## GOAL OF THE EXERCISE
Write the next part of the selected extract, the one that starts with "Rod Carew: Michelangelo".

## SOURCE MATERIAL
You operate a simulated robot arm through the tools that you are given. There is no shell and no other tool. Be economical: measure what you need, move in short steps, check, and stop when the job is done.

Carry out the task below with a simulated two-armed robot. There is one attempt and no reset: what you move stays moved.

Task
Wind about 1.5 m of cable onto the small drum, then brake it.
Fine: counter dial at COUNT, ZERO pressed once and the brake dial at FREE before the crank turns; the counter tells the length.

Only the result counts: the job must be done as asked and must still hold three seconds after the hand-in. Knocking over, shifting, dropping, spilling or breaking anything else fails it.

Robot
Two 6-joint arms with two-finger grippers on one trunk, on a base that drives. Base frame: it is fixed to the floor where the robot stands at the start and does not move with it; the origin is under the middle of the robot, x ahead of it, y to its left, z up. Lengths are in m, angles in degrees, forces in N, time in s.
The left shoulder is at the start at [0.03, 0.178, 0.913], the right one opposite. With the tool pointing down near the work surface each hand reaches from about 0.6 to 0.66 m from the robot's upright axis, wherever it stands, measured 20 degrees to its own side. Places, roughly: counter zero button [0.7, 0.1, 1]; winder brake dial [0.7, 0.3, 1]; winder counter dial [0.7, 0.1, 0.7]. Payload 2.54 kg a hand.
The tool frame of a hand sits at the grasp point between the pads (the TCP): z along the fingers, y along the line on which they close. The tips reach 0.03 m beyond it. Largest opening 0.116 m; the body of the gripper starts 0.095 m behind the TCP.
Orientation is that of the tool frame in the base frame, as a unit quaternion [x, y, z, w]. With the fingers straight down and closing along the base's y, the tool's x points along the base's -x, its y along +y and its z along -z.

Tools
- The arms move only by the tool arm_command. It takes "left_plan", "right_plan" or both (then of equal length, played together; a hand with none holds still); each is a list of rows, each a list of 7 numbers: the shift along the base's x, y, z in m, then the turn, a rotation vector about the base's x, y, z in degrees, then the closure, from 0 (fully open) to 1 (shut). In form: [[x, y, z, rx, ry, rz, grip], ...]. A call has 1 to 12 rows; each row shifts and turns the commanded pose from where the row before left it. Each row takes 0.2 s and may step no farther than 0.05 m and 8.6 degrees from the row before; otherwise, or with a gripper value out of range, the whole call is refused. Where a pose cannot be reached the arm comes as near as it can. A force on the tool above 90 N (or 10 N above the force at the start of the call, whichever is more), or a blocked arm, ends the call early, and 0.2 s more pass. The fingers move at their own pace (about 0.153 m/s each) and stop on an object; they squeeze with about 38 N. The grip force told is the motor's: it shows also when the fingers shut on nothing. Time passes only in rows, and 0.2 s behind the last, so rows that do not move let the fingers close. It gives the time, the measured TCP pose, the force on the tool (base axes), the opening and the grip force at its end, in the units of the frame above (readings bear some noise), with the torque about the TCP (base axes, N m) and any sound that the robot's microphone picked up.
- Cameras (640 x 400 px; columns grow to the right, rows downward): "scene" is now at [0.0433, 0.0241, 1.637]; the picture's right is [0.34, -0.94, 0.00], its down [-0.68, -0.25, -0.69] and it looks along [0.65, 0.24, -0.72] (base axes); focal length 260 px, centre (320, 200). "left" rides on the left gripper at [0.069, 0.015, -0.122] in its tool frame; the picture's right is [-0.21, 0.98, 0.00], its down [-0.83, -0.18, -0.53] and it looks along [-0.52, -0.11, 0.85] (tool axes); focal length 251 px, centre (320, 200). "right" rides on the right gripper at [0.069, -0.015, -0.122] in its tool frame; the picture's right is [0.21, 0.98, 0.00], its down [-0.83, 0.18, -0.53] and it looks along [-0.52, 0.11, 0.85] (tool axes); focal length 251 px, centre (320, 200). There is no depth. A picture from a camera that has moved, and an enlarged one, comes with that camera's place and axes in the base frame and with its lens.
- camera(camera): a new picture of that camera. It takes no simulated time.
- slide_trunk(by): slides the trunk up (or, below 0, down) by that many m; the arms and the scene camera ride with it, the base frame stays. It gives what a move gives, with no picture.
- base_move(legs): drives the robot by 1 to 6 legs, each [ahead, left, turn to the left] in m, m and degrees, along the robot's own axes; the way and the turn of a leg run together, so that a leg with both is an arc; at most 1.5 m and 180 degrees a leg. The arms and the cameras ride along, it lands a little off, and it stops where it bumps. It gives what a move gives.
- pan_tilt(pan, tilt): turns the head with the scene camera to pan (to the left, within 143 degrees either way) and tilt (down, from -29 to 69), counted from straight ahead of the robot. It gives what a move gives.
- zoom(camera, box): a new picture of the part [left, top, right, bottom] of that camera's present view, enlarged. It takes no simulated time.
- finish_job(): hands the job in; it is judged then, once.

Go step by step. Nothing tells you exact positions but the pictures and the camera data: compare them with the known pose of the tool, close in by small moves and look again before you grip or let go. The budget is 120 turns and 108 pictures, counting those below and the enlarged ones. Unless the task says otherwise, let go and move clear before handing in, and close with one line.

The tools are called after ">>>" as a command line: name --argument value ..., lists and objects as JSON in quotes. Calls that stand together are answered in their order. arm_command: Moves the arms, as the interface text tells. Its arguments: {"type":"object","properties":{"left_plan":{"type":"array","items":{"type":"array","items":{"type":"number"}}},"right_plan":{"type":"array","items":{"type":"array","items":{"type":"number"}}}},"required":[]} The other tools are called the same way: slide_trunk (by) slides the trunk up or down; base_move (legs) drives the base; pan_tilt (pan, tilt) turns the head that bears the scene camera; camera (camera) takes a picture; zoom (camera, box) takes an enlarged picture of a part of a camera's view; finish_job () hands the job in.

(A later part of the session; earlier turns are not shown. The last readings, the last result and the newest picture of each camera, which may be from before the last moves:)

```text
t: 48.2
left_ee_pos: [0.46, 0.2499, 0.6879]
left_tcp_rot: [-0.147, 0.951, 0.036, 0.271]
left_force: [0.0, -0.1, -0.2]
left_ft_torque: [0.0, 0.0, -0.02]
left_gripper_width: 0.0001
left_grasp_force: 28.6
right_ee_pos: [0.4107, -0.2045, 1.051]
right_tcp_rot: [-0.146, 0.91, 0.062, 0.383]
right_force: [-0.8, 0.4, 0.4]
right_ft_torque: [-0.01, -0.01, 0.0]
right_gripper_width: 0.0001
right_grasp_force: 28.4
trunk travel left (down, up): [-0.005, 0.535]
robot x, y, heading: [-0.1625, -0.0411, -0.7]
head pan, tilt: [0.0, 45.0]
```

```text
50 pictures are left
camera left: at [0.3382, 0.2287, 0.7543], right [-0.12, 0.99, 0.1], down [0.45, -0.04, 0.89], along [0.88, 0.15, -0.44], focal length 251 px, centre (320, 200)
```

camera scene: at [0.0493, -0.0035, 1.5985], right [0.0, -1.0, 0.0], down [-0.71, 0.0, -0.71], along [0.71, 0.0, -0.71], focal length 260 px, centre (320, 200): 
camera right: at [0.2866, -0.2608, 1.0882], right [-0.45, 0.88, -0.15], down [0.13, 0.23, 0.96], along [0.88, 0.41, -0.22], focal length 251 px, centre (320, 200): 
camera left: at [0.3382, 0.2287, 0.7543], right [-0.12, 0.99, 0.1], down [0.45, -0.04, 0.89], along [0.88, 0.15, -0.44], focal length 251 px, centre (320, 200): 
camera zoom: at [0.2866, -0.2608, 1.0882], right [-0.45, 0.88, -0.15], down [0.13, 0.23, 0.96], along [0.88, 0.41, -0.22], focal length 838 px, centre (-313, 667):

## SELECTED EXTRACT
Rod Carew: Michelangelo on the Diamond

From time to time, we are graced with a story from Luis Rodríguez Mayoral, a close friend of Roberto Clemente’s and another pioneer from Puerto Rico. From sports writing to broadcasting to becoming one of the first Latinos to work in the front office, Rodríguez Mayoral is one of the game’s trailblazers.

Watching a Rod Carew at-bat was like watching an artist at work. Carew was a true master, able to relax and concentrate simultaneously at the plate while taking fluid swings from a crouched stance. Rather than a chisel or a brush, he wielded a bat to create beautiful art.

Roberto Clemente was the first Latino to win multiple batting titles. But Carew took hitting to another level. He was the Michelangelo of his time, reaching the pinnacle of his sport during a 19-year career.

He was voted Rookie of the Year after his debut with the Minnesota Twins in 1967. Hit .300 for 15 straight seasons. Earned 18 All-Star selections. Won seven batting crowns. And was voted American League MVP in 1977.

He averaged .328, better than any Latino in major league history. And totaled 3,053 hits, the second Latino after Clemente to reach this exclusive club.

But in my eyes, Carew is much more than the sum of his numbers. His art and humanity are to be distilled and appreciated, not quantified.

From the Canal Zone to New York

Born on a train in Gatún, Panama Canal Zone, on Monday, Oct. 1, 1945, Carew was named after Dr. Rodney Cline, the man who helped deliver him that day.

Rod had a difficult upbringing, as he was frequently ill with rheumatic fever. His father, Eric, a painter by trade, proved to be uncaring.

“Since my father didn’t treat me well, on many occasions I would leave our house and climb a tree nearby to get away from him,” Carew told me. “And speaking of that, I never forget the small park where I played as a kid or the joy I felt when listening to Buck Canel broadcasting Major League Baseball games in Spanish on the Gillette Cavalcade of Sports.

“Since those years, growing up in Gamboa (a Canal Zone township for employees of the Panama Canal), my idol was Jackie Robinson. I always knew I wanted to be a ballplayer like him,” Carew added.

In search of a better life, his mom, a respectable and determined woman named Olga Scott, left her husband behind and immigrated to New York City, where Rod joined her in 1962.

In Panama, Carew played Little League baseball. But in New York, he focused on school and work, staying after class to improve his English and his grades.

Bronx Cavaliers

Carew was a messenger and bagboy at a store in the Washington Heights neighborhood of upper Manhattan while he attended George Washington High School — where Manny Ramírez would later study. It was also the alma mater of luminaries such as Secretary of State Henry Kissinger, actor and singer Harry Belafonte, and merengue queen Milly Quezada.

## ANSWER TO THIS TASK
But thanks to his good friend Ozzie Álvarez, Carew played sandlot ball and took part in the tough Hispanic leagues, mainly on the team Álvarez coached, the Bronx Cavaliers, also known as the New York Cavaliers.

The Cavaliers played in Macombs Dam Park, in the shadow of old Yankee Stadium. You could say that Carew was “discovered” by Monroe Katz, a Minnesota Twins associate scout whose son played for the Cavaliers. On Katz’s recommendation, legendary Twins scout Herb Stein signed Carew on June 24, 1964.

Carew was known for his strong, quick wrists and bat control. He debuted with the Twins on April 11, 1967. Coincidently, fellow Panamanians Allan Lewis and Ramon Webster made their debuts with the Kansas City Athletics that same day.

On May 20, 1970, Carew became the first Latin American in MLB history to hit for the cycle — single, double, triple and home run — in a game against Kansas City.

Our paths crossed around that time, at Fenway Park, and ever since, we have maintained a great affinity for each other. We share two common denominators — baseball and human values.

Roberto Clemente

Like me, Carew deeply admired Clemente. Having known The Great One myself, I’m certain that Clemente valued the fact that Rod was bilingual and bicultural, a citizen of two countries. And like Clemente, Carew served in the U.S. Marine Corps.

“My first encounter with Clemente was at the 1968 All-Star Game in Houston,” Carew said. “He told me in such a nice and firm manner to look out for young Latino players in order to help them.”

Carew must have listened, because he went on to receive the Roberto Clemente Award in 1977, the same year he was voted MVP.

Speaking of human values, prior to a game in Arlington, Texas, sometime in the mid-1990s, we were chatting close to the batting cage when he saw a former player some 50 feet away.

With a quizzical look, Carew momentarily stared at him.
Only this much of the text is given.